— start of EXTRACTED TEXT —
By Jonathan Spicer
NEW YORK, Feb 5 (Reuters) - U.S. securities clearing-houses
should reveal to their members details on how they plan to
protect against defaults and how they invest members' margins,
large U.S. banks said on Tuesday, among other recommendations.
The so-called Payments Risk Committee, a group of banks
overseen by the Federal Reserve Bank of New York, made a series
of recommendations meant to safeguard the infrastructure of
financial markets against costly breakdowns that can sap
investors' confidence.
The recommendations, which are not legally binding, would
improve the ability of banks and other clearing members to
"measure, monitor, and assess their exposures to and activities"
with clearing-houses, "further supporting a more stable overall
financial system," the 48-page report said.
The U.S. central bank does not formally back the
recommendations, though it supports the committee's work
generally, a senior New York Fed official said. Instead, the
clearing-houses are urged to take them up voluntarily.
Private, over-the-counter trading of complex securities
played a role in the 2007-2009 global financial crisis, which
brought on the deepest U.S. recession in decades.
Lawmakers and regulators responded by requiring that far
more derivatives be cleared by co-called central counterparties
such as LCH.Clearnet and CME Group Inc, which stand
between parties to trade and guarantee obligations even in the
case of a default.
The new focus on clearing has brought anxieties.
In the futures market, for example, the collapse of
brokerages MF Global Inc in 2011 and Peregrine Financial Group
in 2012 led to steep losses, undermined confidence and raised
questions over clearinghouse margins and guarantee funds.
CLEARING-HOUSE EFFECT
CME, LCH and IntercontinentalExchange Inc
participated in the committee's meetings, among other clearers.
In the spotlight since the crisis, such entities already provide
much information to regulators and members on how they clear
trades.
But Tuesday's report said clearing-houses "may need to
allocate incremental resources and introduce new data
compilation approaches" to meet the recommendations.
— end of EXTRACTED TEXT —
▶ SET PROBLEM 1:
I need one stretch of the extracted text verbatim, from "Lawmakers and regulators" to "of a default.".
— start of DATA SHOWN —
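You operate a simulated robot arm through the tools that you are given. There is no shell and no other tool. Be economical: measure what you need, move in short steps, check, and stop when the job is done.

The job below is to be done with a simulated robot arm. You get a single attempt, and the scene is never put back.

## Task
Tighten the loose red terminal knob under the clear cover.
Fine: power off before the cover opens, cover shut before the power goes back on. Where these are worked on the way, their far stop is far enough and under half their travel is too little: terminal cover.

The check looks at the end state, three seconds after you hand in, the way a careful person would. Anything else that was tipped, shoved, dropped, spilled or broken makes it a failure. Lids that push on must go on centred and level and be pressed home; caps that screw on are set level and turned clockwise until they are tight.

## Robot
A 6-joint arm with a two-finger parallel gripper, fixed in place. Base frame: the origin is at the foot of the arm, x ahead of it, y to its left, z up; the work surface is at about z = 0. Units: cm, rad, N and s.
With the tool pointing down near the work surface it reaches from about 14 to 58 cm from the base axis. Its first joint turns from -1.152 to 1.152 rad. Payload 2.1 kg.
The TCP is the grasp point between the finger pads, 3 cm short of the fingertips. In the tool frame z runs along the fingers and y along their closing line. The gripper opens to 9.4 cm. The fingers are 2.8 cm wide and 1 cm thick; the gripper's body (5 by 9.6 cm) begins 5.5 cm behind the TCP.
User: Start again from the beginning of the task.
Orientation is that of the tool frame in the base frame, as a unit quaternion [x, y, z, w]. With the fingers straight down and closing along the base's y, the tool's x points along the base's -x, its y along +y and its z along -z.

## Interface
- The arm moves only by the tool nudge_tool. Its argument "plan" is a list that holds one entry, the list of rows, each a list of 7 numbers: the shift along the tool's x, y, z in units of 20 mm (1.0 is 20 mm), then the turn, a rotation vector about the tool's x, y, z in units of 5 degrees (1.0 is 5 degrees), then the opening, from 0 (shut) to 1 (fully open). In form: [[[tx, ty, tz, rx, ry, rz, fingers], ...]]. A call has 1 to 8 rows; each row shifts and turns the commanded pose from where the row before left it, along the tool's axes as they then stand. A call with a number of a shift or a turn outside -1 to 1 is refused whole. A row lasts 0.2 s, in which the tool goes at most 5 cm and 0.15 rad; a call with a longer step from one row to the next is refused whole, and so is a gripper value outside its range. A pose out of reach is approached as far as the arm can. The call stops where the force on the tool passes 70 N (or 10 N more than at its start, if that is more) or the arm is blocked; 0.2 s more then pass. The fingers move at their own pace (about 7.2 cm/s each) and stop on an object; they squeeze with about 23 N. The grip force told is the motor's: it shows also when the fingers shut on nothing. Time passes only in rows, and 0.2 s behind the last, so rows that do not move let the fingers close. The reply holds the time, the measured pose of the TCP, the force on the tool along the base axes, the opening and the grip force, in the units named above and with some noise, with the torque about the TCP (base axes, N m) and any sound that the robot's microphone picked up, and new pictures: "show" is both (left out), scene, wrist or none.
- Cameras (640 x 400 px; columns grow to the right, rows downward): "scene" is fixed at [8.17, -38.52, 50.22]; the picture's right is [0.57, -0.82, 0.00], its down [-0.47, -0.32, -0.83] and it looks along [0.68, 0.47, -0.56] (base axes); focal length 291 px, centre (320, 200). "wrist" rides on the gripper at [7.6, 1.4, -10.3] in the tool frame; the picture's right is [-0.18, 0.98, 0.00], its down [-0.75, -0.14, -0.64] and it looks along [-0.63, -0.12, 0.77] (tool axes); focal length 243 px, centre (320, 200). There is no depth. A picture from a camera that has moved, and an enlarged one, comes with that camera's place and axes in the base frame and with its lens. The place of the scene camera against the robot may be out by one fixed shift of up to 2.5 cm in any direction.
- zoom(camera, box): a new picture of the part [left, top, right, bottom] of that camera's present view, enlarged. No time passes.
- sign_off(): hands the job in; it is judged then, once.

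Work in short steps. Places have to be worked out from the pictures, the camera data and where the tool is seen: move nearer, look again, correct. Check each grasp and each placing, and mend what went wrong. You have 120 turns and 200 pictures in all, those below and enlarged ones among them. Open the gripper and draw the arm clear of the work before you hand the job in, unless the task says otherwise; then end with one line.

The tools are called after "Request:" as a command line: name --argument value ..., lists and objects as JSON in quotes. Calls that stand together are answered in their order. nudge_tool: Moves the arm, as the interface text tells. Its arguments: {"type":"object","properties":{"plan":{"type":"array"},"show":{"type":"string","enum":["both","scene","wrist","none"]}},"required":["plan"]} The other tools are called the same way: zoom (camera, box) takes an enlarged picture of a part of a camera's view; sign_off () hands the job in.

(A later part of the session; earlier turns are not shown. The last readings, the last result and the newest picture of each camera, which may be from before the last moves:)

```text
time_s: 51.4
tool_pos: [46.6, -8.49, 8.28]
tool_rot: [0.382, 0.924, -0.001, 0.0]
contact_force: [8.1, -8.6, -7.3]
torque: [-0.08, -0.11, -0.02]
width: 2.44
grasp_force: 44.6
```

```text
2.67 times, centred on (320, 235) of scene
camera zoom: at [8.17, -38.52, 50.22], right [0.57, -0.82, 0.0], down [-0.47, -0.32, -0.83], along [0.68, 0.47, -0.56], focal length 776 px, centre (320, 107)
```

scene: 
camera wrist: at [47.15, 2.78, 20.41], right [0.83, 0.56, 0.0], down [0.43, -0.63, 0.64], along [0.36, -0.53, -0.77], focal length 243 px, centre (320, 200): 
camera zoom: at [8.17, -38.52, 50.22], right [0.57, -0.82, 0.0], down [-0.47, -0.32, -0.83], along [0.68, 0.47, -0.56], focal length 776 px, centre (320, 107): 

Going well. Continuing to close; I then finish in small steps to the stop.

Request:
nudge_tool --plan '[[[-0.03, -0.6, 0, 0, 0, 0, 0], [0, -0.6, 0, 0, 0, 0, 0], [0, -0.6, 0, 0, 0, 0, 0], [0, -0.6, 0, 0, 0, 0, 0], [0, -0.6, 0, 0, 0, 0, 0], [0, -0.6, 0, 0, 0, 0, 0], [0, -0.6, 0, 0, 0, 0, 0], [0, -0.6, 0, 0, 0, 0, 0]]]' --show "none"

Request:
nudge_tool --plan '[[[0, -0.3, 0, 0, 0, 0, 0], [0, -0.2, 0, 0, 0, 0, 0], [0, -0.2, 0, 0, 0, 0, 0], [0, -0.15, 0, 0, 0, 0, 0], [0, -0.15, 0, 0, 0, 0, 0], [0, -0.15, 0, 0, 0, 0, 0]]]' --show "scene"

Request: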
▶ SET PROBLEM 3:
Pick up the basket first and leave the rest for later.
— end of DATA SHOWN —
▶ SET PROBLEM 2:
Reproduce, without alteration, solely the lines beginning at the line that includes "The job below" and ending at the line that includes "User: Start again", both lines included.

▶ EXERCISE RESPONSE 1:
Lawmakers and regulators responded by requiring that far
more derivatives be cleared by co-called central counterparties
such as LCH.Clearnet and CME Group Inc, which stand
between parties to trade and guarantee obligations even in the
case of a default.

▶ EXERCISE RESPONSE 2:
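The job below is to be done with a simulated robot arm. You get a single attempt, and the scene is never put back.

## Task
Tighten the loose red terminal knob under the clear cover.
Fine: power off before the cover opens, cover shut before the power goes back on. Where these are worked on the way, their far stop is far enough and under half their travel is too little: terminal cover.

The check looks at the end state, three seconds after you hand in, the way a careful person would. Anything else that was tipped, shoved, dropped, spilled or broken makes it a failure. Lids that push on must go on centred and level and be pressed home; caps that screw on are set level and turned clockwise until they are tight.

## Robot
A 6-joint arm with a two-finger parallel gripper, fixed in place. Base frame: the origin is at the foot of the arm, x ahead of it, y to its left, z up; the work surface is at about z = 0. Units: cm, rad, N and s.
With the tool pointing down near the work surface it reaches from about 14 to 58 cm from the base axis. Its first joint turns from -1.152 to 1.152 rad. Payload 2.1 kg.
The TCP is the grasp point between the finger pads, 3 cm short of the fingertips. In the tool frame z runs along the fingers and y along their closing line. The gripper opens to 9.4 cm. The fingers are 2.8 cm wide and 1 cm thick; the gripper's body (5 by 9.6 cm) begins 5.5 cm behind the TCP.
User: Start again from the beginning of the task.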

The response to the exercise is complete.